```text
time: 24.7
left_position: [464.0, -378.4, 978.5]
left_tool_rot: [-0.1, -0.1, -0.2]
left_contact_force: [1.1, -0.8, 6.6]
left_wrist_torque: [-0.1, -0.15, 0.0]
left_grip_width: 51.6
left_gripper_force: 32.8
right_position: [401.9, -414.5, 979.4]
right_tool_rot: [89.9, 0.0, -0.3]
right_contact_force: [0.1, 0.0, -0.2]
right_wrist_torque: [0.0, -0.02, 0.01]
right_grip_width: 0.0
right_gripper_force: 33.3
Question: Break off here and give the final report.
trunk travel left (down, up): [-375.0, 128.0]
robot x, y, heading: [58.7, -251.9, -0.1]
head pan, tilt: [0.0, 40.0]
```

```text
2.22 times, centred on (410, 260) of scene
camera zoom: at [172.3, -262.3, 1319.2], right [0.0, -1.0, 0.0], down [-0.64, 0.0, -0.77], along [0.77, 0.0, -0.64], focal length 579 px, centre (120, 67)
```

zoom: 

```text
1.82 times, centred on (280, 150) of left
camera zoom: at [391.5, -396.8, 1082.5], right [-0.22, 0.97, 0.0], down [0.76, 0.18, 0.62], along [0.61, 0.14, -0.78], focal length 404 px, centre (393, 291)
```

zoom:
* * * * *
→ Written request
Every line above needs to be retyped exactly. Use JSON: a list with one string for each line that is not empty.

→ Full solution
[
  "```text",
  "time: 24.7",
  "left_position: [464.0, -378.4, 978.5]",
  "left_tool_rot: [-0.1, -0.1, -0.2]",
  "left_contact_force: [1.1, -0.8, 6.6]",
  "left_wrist_torque: [-0.1, -0.15, 0.0]",
  "left_grip_width: 51.6",
  "left_gripper_force: 32.8",
  "right_position: [401.9, -414.5, 979.4]",
  "right_tool_rot: [89.9, 0.0, -0.3]",
  "right_contact_force: [0.1, 0.0, -0.2]",
  "right_wrist_torque: [0.0, -0.02, 0.01]",
  "right_grip_width: 0.0",
  "right_gripper_force: 33.3",
  "Question: Break off here and give the final report.",
  "trunk travel left (down, up): [-375.0, 128.0]",
  "robot x, y, heading: [58.7, -251.9, -0.1]",
  "head pan, tilt: [0.0, 40.0]",
  "```",
  "```text",
  "2.22 times, centred on (410, 260) of scene",
  "camera zoom: at [172.3, -262.3, 1319.2], right [0.0, -1.0, 0.0], down [-0.64, 0.0, -0.77], along [0.77, 0.0, -0.64], focal length 579 px, centre (120, 67)",
  "```",
  "zoom: ",
  "```text",
  "1.82 times, centred on (280, 150) of left",
  "camera zoom: at [391.5, -396.8, 1082.5], right [-0.22, 0.97, 0.0], down [0.76, 0.18, 0.62], along [0.61, 0.14, -0.78], focal length 404 px, centre (393, 291)",
  "```",
  "zoom:"
]